Robert L. Corso, Special Agent in Charge of DEA's Detroit Field Division stated, "Addressing the problem of the diversion and abuse of controlled pharmaceuticals is one of the top priorities of DEA and our law enforcement partners. This investigation and the arrest of Dr. Linares should serve as a warning to any medical professional, that if you unethically prescribe medication for personal gain, you will be prosecuted to the fullest extent of the law."
Also executed today were a number of seizure warrants for assets of the defendant. Warrants were obtained for four bank accounts in which Linares deposited proceeds of his illegal activities. Warrants were also obtained for seven luxury and high-end vehicles and two watercraft, which were paid for with illegal proceeds.
In addition, the DEA served an Immediate Suspension Order (ISO) on Linares' DEA Certificate of Registration pursuant to the Controlled Substances Act, Title 21. This order was served because the DEA investigation determined that the continued registration of Linares constituted an imminent danger to public health and safety.
According to the Complaint, the defendant prescribed controlled substances for as many as 250 patients per day, paying bonuses to his employees when the number of patients in a single day exceeded 200. Based on undercover patient visits, employee interviews and former patient interviews, the complaint alleges that Linares actually saw very few of the patients, and even when he briefly saw a patient, there was no legitimate examination or doctor-patient relationship. The complaint alleges that when Linares learned that patients were selling their prescriptions in the parking lot, he refused to do anything, stating that he was “not the police.” The complaint alleges that the defendant told his employees that he was building an empire, and that “We are untouchable.”
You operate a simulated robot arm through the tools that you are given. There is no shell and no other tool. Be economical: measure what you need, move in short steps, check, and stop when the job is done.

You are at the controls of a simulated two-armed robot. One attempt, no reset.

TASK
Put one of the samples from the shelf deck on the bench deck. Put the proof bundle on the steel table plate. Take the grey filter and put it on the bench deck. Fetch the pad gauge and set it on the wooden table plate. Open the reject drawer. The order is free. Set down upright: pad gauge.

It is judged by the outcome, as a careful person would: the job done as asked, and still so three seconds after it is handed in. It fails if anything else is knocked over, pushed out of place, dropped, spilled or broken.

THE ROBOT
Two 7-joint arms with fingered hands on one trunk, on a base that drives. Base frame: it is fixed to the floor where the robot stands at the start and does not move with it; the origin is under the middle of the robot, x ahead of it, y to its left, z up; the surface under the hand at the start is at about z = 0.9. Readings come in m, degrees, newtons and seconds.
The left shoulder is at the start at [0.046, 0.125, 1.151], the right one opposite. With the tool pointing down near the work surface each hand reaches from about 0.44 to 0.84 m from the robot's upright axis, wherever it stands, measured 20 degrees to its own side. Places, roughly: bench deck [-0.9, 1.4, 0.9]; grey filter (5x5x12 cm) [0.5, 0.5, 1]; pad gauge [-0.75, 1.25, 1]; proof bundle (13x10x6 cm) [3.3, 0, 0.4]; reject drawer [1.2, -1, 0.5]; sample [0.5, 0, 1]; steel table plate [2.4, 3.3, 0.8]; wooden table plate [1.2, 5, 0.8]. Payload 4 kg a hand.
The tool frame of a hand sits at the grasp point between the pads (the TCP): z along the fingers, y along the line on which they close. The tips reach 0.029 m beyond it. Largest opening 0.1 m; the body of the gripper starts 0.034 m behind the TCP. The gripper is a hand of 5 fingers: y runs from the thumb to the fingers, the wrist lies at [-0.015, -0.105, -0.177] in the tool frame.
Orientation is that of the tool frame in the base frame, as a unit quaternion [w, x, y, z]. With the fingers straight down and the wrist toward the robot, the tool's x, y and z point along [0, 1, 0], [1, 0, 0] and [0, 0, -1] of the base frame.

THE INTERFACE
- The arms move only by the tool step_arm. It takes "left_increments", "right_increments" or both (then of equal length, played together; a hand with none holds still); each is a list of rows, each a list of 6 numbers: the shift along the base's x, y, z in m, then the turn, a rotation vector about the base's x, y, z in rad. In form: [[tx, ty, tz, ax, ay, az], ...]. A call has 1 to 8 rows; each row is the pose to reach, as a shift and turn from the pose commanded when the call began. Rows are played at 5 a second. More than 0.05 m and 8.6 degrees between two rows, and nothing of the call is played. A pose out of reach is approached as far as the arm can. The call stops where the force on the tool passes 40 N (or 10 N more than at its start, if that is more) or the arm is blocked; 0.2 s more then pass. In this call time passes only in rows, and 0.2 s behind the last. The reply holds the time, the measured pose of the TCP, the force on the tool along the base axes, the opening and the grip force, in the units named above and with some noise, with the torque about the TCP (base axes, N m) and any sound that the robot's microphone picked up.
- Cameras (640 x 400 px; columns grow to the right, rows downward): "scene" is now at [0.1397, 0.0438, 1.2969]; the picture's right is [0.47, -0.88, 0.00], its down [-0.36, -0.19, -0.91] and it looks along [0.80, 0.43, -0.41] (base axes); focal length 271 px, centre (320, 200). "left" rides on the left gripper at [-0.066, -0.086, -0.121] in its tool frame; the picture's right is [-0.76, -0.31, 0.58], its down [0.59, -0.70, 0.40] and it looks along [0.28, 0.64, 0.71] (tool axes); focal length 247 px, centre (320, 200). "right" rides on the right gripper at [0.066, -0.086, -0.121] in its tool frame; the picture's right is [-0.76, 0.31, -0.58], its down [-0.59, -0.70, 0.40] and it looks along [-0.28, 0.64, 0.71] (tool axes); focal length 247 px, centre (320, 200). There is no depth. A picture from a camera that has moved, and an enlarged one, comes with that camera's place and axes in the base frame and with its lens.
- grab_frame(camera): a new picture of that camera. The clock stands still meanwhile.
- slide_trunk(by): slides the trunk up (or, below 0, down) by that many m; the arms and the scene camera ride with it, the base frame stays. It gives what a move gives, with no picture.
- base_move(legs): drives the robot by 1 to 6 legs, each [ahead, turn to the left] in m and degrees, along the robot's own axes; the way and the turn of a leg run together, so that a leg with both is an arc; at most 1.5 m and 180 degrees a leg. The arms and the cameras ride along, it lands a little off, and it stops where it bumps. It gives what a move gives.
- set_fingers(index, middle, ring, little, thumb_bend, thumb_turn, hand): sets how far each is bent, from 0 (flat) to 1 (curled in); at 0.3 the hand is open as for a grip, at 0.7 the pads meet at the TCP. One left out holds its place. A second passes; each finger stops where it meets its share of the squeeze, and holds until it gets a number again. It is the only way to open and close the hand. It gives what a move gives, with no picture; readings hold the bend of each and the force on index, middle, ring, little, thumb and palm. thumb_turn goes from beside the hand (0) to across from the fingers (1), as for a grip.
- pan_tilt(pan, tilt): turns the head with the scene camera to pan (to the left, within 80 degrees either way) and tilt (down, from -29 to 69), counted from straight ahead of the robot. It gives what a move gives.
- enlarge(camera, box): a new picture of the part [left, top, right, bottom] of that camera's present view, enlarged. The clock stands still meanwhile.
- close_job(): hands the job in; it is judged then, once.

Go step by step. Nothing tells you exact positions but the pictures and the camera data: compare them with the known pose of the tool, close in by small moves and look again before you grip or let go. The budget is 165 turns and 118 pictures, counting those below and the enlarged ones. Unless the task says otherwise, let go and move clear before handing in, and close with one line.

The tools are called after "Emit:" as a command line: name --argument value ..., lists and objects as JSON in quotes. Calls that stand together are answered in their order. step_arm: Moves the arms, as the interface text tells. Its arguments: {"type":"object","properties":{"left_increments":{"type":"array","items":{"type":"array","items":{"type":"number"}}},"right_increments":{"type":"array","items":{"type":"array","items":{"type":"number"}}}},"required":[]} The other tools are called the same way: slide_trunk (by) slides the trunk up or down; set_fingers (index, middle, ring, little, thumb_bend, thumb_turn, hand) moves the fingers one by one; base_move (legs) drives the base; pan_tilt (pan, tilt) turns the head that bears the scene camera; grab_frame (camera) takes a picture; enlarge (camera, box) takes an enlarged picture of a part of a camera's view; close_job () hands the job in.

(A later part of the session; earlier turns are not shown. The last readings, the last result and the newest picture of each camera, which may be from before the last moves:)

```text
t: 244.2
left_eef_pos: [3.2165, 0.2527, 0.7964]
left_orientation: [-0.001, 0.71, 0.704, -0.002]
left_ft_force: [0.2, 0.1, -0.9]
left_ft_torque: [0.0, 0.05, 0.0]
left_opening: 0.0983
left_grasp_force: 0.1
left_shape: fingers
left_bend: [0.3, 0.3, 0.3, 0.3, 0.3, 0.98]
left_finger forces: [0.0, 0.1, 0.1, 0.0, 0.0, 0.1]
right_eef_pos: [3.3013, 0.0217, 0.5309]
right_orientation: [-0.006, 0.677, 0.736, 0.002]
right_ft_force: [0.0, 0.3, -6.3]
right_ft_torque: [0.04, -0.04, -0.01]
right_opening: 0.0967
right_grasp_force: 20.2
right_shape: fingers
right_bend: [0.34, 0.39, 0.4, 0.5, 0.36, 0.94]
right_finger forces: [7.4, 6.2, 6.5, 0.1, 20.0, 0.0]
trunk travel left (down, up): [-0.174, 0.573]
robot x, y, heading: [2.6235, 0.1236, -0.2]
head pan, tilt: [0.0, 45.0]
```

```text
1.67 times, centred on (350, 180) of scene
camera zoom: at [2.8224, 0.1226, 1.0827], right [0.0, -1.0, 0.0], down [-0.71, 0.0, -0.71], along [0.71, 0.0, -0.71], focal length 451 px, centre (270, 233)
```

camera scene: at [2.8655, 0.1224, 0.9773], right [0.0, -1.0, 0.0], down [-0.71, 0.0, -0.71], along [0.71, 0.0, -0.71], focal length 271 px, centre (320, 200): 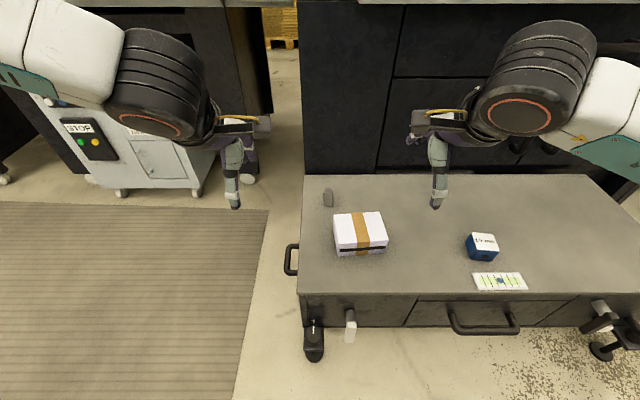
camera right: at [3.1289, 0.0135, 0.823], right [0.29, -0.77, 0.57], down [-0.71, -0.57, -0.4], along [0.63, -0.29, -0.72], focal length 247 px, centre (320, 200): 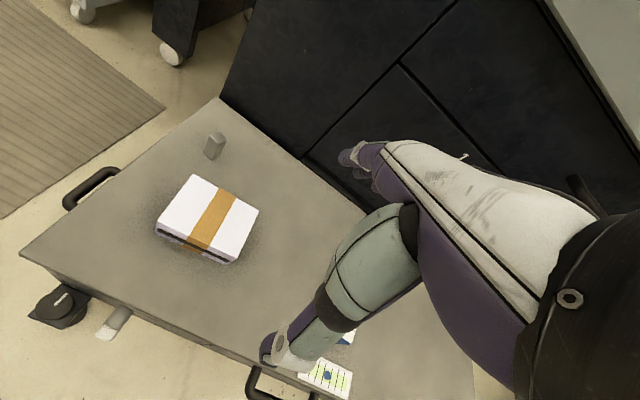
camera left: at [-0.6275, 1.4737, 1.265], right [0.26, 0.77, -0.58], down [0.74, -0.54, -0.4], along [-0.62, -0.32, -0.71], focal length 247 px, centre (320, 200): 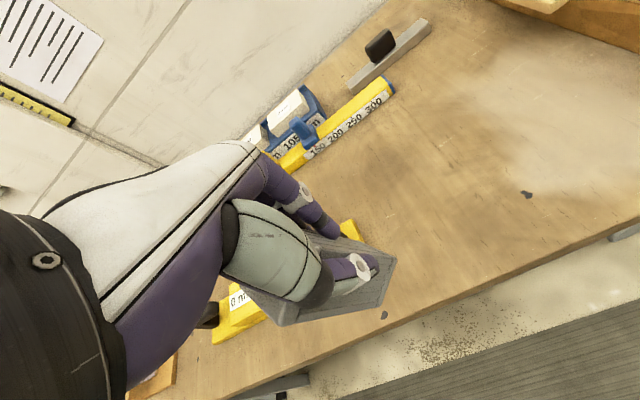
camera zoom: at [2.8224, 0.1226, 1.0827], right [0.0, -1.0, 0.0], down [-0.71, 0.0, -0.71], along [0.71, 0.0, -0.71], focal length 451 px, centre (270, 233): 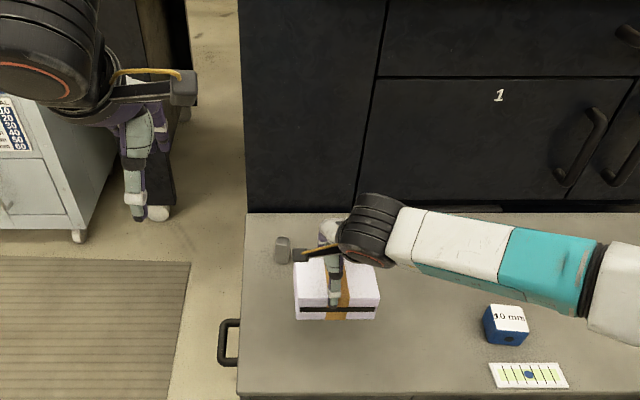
United States Attorney McQuade commended the combined efforts of the Drug Enforcement Administration, the Federal Bureau of Investigation, the Department of Health and Human Services, and the Internal Revenue Service, who were aided by local law enforcement agencies in this investigation.
A conviction of this offense carries a maximum penalty of 20 years in prison or a $1 million fine, or both. Any sentence would ultimately be imposed under the United States Sentence Guidelines according to the nature of the offense and the criminal background, if any, of the defendant.
A complaint is only a charge and is not evidence of guilt.